David Warner (Australia)
First Test hundred: 123* v New Zealand, December 2011
First ODI hundred: 163 v Sri Lanka, March 2012
First T20 hundred: 100* v Sri Lanka, October 2019

Warner scored two Test centuries before his first in ODIs, which seems a bit mad. Also mad how it’s taken a player of Warner’s ability and attributes 71 goes to get a T20 century. Anyway, he’s done it now. And on his birthday, so that’s a nice thing to happen. Retains an outside shot of Grand Slam Club membership too, you know. Fits the profile.

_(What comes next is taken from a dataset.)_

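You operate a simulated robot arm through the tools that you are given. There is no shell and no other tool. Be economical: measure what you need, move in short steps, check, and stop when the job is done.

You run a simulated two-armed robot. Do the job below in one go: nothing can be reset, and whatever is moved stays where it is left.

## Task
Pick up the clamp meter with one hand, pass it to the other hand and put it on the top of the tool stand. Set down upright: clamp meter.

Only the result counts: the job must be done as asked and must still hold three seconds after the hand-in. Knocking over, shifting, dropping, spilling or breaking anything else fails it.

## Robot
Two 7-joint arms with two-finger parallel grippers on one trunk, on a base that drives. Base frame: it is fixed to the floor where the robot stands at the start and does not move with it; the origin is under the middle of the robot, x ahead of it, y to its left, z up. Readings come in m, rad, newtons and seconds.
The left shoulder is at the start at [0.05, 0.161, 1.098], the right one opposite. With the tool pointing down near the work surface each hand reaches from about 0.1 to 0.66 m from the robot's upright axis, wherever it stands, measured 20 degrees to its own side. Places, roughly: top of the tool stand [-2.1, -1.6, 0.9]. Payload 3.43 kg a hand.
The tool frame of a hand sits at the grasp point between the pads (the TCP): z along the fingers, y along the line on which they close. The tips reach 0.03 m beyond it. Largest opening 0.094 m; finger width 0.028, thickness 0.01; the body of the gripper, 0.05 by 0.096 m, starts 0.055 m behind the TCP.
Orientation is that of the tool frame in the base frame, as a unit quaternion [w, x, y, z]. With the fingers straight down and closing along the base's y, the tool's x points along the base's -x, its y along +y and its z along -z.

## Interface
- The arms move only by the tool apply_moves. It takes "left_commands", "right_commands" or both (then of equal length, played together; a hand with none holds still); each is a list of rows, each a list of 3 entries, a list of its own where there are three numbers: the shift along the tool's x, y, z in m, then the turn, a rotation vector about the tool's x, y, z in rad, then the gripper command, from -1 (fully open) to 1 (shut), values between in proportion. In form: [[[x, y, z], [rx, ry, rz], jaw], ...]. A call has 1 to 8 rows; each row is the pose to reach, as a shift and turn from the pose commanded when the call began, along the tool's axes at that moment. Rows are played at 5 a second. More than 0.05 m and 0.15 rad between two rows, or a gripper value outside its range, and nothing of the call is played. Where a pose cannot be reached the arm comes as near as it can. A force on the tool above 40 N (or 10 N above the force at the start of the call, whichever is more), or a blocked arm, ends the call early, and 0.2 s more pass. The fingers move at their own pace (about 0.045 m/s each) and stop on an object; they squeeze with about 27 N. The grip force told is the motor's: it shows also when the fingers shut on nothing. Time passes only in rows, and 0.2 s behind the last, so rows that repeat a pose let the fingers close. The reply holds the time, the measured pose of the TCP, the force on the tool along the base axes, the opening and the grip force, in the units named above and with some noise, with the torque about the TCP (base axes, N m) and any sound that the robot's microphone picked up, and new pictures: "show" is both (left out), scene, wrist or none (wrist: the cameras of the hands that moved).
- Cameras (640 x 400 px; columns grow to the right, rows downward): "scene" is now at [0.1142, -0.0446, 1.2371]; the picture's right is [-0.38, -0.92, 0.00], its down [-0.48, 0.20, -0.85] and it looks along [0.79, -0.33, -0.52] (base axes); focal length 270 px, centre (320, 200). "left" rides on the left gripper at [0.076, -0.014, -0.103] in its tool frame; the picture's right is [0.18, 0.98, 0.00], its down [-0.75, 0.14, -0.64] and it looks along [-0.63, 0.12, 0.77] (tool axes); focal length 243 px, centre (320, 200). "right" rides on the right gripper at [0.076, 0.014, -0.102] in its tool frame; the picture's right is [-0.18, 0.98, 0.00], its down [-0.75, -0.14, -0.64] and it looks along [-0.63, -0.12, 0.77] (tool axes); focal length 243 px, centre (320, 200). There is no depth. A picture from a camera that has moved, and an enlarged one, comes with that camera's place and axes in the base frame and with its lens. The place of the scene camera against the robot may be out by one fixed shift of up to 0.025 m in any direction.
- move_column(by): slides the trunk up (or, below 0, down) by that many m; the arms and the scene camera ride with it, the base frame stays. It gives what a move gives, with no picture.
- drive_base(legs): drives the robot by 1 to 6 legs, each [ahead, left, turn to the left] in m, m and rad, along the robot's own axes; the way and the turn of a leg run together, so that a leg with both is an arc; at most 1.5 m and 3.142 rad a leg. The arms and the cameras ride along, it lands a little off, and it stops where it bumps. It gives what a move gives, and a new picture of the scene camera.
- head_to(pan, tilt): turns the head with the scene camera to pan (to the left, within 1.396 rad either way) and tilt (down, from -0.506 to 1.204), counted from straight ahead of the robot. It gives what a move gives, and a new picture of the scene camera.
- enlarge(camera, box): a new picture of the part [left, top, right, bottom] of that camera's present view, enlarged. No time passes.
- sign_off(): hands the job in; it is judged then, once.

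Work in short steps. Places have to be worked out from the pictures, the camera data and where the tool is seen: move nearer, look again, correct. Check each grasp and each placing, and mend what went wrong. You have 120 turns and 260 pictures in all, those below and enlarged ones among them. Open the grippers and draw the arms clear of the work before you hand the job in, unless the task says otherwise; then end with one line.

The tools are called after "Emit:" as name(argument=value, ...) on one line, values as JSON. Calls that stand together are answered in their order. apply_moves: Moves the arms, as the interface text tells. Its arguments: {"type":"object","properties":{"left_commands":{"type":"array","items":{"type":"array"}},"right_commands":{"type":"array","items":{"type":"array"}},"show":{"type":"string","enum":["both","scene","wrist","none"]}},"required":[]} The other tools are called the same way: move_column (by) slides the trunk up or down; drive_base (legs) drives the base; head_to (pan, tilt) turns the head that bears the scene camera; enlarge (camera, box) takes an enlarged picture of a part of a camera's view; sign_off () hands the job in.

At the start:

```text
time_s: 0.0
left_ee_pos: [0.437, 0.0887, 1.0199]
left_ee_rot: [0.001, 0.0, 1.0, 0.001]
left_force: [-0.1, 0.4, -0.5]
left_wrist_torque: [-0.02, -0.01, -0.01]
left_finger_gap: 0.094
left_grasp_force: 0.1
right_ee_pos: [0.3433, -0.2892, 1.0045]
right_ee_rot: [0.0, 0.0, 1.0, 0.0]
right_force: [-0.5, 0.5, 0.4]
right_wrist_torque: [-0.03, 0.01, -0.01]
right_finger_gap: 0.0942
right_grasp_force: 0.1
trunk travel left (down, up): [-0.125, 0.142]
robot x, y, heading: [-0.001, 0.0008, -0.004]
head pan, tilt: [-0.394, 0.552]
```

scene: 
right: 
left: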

Afghanistan, England, Zimbabwe: Best of the rest

Alex Hales (England)
A man whose efforts as Test-opener-picked-on-white-ball-form may be in need of reevaluation in the light of Jason Roy’s travails. Anyway. Misses out on the three-format hundreds club by just six runs thanks to a Test best of 94. Joe Root is just 10 runs short – a T20I best of 90* that is, you’d think, now unlikely to be bettered. There are plenty of likelier contenders for that elusive T20 century. Eoin Morgan has a T20I best of 85 not out to go with his 12 ODI hundreds (for England) and a couple in another lifetime when a) Eoin Morgan played Test cricket and b) having an average of 30 with two hundreds from 16 Tests for England got you dropped and forgotten forever as a disastrous horrible failure rather than hailed as the saviour of five-day batsmanship in the motherland. If Jonny Bairstow and/or Jos Buttler properly pin down a T20 opening spot they have the best chance, while Ben Stokes’ inherent Ben Stokesness means it would be folly to rule him out. Leftfield shout: Moeen Ali. Yeah.

Hamilton Masakadza (Zimbabwe)
One run behind Hales comes Masakadza thanks to a T20I high score of 93*. And that’s as close as he’ll get having announced his retirement last month. Gutting.

Rahmat Shah (Afghanistan)
He’s exactly 100 runs away having never played a T20I but he’s the only Test centurion in Afghanistan cricket so he’s rarer than a T20I century-maker. Shoutout to Hazratullah Zazai for having a T20I best of 162* but just one 50 in ODIs and no Test caps, while Mohammad Shahzad would surely have added a Test ton to his ODI and T20 efforts given more than two games to go at it.